Festival 2021: Biografilm Festival, appuntamento a Bologna
Biografie celebri e vite di donne e uomini capaci di trasformare l’attivismo e il senso di community in pratica
512 Hours
512 Hours
Il festival include pellicole da 44 paesi diversi, percorsi che, nella sezione “Art and Music”, rintracciano il punto di intersezione tra studio e pratica creativa individuale e ricerca e ricezione pubblica e collettiva. Da segnalare, in anteprima mondiale, il documentario “Il coraggio del leone”, sguardo del regista Marco Spagnoli racconta il dietro le quinte dell'ultima Mostra del Cinema di Venezia
Tra i titoli da non perdere “512 Hours”, il documentario di Adina Istrate e Giannina La Salvia, in anteprima italiana, che intercetta l’estremo tentativo di Marina Abramovic, sette anni dopo la retrospettiva al MoMA, di superare i propri limiti (e quelli del pubblico) in una delle performance più estreme, messa in scena alla Serpentine Gallery, un invito lungo ore e ore aperto ai visitatori chiamati mettere in pausa le loro vite e disconnettersi da ogni dispositivo elettronico per ritrovarsi ritrovare inedite connessioni.
Moments Like This Never Last
Ancora nella stessa sezione, più titoli sollevano interrogativi sul significato (e l’eredità) della pratica artistica in relazione al tempo e allo spazio. Se “Erwin Olaf - The Legacy” di Michiel van Erp è un faccia a faccia con il fotografo in occasione del suo sessantesimo compleanno alla ricerca del punto in cui la sua esperienza individuale intercetta domande di senso universali, una su tutti la correlazione tra l’arte e la vita, connubi tra l’arte e l’ambiente circostante sono alla base del documentario “White Cube” di Renzo Martens che racconta cosa succede quando sorge una galleria nel mezzo di una piantagione di olio di palma in Congo.
Interessante, poi, lo sguardo della regista e fotografa Cheryl Dunn che da decenni documenta la urban and youth culture newyorkese (con qualche incursione nella moda) nel ritratto “Moments Like This Never Last” che, tra vernice spray e provocazioni nei confronti del potere, mette a fuoco uno degli artisti che meglio indaga il vuoto di senso della Grande Mela post-11 settembre, Dash Snow, anima della downtown scene metropolitana.
Non solo focus biografici, il Biografilm Festival racconta anche spazi dell’immaginario, reali e simbolici.

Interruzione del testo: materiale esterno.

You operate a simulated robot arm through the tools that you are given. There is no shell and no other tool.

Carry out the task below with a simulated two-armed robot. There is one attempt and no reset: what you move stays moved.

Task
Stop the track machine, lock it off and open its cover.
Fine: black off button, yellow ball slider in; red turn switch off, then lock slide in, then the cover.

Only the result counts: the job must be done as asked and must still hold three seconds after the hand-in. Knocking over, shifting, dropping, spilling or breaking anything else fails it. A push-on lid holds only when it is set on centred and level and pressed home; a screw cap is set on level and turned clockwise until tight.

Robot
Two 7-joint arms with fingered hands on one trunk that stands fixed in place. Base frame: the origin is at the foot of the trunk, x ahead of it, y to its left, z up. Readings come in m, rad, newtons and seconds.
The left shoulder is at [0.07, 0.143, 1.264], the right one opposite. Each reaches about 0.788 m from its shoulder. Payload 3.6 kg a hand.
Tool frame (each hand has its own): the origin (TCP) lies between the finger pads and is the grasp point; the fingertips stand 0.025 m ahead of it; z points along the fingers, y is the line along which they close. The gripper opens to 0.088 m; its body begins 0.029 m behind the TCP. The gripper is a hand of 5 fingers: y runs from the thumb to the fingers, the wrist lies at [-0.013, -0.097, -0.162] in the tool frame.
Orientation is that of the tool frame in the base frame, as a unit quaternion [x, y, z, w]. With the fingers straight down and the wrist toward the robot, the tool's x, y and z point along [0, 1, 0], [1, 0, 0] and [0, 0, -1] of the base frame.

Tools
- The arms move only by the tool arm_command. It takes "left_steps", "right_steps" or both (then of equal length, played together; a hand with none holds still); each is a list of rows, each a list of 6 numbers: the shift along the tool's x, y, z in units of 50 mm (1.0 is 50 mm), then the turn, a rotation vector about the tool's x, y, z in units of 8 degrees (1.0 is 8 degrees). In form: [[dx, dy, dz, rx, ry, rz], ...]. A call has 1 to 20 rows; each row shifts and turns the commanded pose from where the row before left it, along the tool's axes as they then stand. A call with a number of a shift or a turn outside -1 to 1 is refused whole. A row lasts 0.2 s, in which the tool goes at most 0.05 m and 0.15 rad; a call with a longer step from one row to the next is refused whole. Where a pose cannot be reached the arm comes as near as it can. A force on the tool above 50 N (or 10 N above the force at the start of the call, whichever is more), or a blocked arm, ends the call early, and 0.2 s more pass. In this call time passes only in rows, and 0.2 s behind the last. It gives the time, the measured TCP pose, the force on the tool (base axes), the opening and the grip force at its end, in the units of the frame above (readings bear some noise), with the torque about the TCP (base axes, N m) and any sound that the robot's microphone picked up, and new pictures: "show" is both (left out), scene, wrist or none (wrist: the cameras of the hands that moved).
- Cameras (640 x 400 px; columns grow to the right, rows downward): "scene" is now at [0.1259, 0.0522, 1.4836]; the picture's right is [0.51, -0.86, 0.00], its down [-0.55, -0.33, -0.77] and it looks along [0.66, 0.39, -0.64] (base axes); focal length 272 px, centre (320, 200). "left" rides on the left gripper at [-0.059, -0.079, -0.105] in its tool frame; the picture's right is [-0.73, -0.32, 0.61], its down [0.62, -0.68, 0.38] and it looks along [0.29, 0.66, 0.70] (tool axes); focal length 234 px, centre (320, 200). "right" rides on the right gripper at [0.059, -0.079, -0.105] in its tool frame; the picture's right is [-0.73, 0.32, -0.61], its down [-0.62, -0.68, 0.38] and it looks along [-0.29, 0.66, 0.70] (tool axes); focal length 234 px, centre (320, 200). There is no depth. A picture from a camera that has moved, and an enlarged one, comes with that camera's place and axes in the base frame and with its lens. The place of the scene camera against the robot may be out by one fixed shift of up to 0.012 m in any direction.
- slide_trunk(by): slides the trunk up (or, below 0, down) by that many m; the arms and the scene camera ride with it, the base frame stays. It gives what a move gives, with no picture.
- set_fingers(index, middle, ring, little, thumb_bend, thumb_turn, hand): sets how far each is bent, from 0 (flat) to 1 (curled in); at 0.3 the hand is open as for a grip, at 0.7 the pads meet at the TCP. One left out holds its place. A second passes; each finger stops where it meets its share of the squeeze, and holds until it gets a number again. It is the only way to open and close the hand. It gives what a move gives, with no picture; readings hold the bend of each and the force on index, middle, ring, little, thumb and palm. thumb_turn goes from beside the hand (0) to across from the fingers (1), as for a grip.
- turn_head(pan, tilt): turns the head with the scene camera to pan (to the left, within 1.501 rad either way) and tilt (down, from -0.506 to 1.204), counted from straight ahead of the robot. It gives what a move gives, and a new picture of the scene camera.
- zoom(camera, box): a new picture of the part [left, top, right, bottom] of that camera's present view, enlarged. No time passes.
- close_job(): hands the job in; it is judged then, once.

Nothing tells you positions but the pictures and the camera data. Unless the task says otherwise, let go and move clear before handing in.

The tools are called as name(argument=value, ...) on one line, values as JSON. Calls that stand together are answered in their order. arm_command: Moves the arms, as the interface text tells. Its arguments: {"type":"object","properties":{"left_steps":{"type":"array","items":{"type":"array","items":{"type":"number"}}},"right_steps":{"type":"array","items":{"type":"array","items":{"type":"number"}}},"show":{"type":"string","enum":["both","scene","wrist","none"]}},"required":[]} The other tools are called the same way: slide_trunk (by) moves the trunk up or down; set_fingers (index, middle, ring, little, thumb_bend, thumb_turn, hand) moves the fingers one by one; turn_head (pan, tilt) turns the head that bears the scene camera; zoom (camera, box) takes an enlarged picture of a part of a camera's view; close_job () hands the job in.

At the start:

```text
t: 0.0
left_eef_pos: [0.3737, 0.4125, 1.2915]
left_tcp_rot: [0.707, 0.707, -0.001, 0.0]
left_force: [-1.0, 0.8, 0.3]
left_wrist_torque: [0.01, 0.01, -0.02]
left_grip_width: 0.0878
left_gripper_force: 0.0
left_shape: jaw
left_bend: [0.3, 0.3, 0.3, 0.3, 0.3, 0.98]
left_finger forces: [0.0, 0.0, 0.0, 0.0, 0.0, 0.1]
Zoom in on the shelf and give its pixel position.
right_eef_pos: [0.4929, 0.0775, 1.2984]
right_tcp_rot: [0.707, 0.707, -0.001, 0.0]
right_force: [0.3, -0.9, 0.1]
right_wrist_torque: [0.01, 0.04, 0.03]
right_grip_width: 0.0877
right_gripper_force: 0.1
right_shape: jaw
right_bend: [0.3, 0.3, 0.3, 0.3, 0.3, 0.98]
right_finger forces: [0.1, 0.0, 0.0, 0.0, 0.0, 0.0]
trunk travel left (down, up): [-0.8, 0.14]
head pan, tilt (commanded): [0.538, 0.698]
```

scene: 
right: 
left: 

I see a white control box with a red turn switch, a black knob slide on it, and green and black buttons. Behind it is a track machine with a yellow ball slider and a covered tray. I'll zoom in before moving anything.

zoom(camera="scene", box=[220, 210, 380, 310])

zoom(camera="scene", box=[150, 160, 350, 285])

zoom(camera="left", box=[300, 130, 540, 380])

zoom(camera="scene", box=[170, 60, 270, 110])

Lo fa in due pellicole parte del programma, “Cinecittà, Making of History” di Emmanuelle Nobécour che traccia la storia di quella mappa delle meraviglie chiamata Cinecittà, tra la fine del fascismo e gli anni del boom economico, ovvero gli anni in è diventata l’epicentro del cinema italiano e teatro della sua rappresentazione. La seconda “Ghost in Ferrania” di Diego Scarponi traccia i confini, geografici ma intrisi di poesia, di un’intera vallata coinvolta nella chimica del fotosensibile, generazioni di uomini e donne che, al buio, hanno creato rullini fotografici, pellicole cinematografiche, lastre per la stampa per interi decenni.
Se la sezione del festival Meet the Masters presenta al pubblico i lavori di due grandi nomi del documentario europeo, la regista ceca Helena Tceštíková e la regista peruviana e olandese di adozione Heddy Honigmann, “Contemporary Lives” racconta l’impegno socio-politico, il senso di comunità e di famiglia, segnata da legami di sangue o da condivisioni tra membri di ‘chosen families’, nel mondo contemporaneo. Anche quest’anno la sezione dedicata alle pellicole internazionali è un viaggio intorno al mondo ( e ai nodi del presente): dall’Iraq, raccontato attraverso quattro decadi di guerre e conflitti dal regista di in The Fifth Story, Ahmed Abd, al Venezuela, scosso da una crisi politica e umanitaria senza precedenti attraverso lo sguardo del regista con base a Madrid, Álvaro F. Pulpeiro in “So Foul a Sky”.